Erica Forrette

Four Things Banks Could Learn from Airline Loyalty Programs

Frequent flyer programs are the granddaddy of modern loyalty programs. In all the years they’ve been around, they continue to excite, engage, and reward participants. Members not only receive discounted airline tickets but can redeem their points for everything from overnight hotel stays to car rentals, magazines, and more.

Banks can follow the four core pillars behind airline loyalty programs and figure out how to incorporate these principles into their own programs for maximum customer adoption. As digital-first “challenger banks” multiply, taking market share from traditional financial institutions, customer loyalty in banking will become even more important. 

Here are four critical aspects of airlines' success in their loyalty programs that financial institutions should consider as they look to build out their own.

The Four Pillars of a Successful Loyalty Program

Airlines have largely succeeded with their loyalty programs because they meet these four criteria: their programs are Relevant, are Effortless, they Meet the Customer Where They Are, and are Rewarding. Let's break down these four criteria:

1) Relevant

A customer rewards program must be relevant to not only the customer, but to the company itself. Airlines will often offer flight credits, in-flight perks, and other related bonuses as rewards in their programs. Obviously, additional travel-related services are extremely relevant to an airline customer. 

Airlines frequently recommend other deals related to a customer's destination. They might offer a deal at a hotel or a special rate on a car rental from that airport. Airlines utilize their consumer data to personalize their shopping experience and provide relevant, thematic rewards to program participants.

Similarly, a bank’s loyalty/rewards program should be germane to the customer's financial life. After all, that’s why they work with a bank - to help them look after their money.

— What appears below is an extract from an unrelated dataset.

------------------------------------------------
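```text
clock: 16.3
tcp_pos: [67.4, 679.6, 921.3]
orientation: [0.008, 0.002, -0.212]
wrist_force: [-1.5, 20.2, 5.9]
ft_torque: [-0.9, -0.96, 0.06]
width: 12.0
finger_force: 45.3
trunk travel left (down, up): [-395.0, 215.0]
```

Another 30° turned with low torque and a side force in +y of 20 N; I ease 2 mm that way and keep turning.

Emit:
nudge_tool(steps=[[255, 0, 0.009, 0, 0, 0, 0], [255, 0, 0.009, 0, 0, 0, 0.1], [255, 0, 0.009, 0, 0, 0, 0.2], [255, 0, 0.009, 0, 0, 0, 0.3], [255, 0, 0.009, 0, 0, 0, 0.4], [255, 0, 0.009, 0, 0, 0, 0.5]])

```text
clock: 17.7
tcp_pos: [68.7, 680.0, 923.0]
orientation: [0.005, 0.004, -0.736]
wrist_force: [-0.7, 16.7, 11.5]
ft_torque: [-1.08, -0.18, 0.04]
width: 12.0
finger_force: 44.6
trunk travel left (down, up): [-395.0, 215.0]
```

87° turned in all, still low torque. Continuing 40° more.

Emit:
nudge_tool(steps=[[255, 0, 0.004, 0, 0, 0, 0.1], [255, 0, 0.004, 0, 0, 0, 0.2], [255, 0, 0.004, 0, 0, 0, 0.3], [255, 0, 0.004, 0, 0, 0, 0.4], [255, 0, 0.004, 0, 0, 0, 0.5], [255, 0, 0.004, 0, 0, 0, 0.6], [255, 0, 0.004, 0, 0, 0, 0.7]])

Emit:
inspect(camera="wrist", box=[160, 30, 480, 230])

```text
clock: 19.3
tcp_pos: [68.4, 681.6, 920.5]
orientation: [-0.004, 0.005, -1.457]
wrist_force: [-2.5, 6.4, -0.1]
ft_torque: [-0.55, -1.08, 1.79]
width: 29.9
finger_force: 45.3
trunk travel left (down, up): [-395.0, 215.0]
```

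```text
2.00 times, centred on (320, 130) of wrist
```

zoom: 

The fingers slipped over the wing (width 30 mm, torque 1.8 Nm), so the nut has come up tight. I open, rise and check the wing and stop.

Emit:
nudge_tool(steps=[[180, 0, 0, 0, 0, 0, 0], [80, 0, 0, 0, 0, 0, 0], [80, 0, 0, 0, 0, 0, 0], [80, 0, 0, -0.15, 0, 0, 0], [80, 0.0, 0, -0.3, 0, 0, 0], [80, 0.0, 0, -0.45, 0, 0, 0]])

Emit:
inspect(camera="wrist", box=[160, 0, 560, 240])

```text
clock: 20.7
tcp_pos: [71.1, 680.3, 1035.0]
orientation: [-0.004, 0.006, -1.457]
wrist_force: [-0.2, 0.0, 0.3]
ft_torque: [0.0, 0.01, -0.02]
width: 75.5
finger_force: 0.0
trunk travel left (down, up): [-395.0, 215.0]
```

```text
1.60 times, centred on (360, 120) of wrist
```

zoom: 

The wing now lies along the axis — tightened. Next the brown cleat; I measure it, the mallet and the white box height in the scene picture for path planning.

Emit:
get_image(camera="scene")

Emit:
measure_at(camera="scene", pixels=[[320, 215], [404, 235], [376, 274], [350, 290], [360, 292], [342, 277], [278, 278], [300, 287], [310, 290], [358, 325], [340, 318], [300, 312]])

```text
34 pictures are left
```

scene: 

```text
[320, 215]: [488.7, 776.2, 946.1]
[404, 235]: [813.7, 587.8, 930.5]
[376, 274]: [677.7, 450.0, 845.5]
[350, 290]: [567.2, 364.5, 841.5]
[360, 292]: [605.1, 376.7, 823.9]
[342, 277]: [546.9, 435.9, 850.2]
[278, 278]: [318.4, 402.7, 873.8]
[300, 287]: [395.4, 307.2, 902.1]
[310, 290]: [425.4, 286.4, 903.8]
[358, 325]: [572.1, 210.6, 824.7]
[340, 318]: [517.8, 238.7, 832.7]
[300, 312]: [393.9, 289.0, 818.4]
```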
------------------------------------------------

Banks can tap into this mission by offering rewards that are in line with the theme of contributing to customers’ overall financial health.  

To that end, some digital-first banks, and some established financial institutions too, are introducing features like financial education and incentives for saving so customers can learn about, and be rewarded for, managing their money better. Others have loyalty program features that help customers contribute to retirement accounts by facilitating small deposits over time. Still others are introducing tools to help customers save money and find deals, and/or earn cashback rewards as they shop.

2) Effortless

The second pillar of a successful loyalty program is that it must be effortless. Airline loyalty programs are easy to join and participate in. Once a customer joins, they can automatically earn more credits (miles, points, etc.) in the program, simply by providing their member number or using the airline app when they make a reservation.

Banks can replicate this effortlessness in their own loyalty programs by making it as easy as possible for a customer to join and use it regularly. Excessive fine print, lengthy sign-up processes, complicated rules, and convoluted redemption steps will discourage users from participating at all. 

From signup, to earning, to redeeming rewards, the most effective and well-utilized loyalty programs fit naturally into customers' everyday lives. The fewer hoops a loyalty program makes customers jump through, the higher the chance they will join and continue participating in the program. 

Financial institutions should also make it easy for customers to understand what their loyalty points help them achieve. Points (or any other internal “currency”) need to have a clear value to customers, or customers won’t take the time to utilize them.

To this end, banks should consider extending the notion of effortlessness and simplicity to their program’s reward tender itself and making a reward such as simple cashback, or conversion of cash to statement credits or reduced fees, a loyalty program currency. 

3) Meets the Customer Where They Are

Airline programs often allow customers to earn miles and rewards in ways besides just taking actual flights. This omnichannel approach to their loyalty programs helps the airline meet the customer where they are and continue participating in the program beyond simply flying. 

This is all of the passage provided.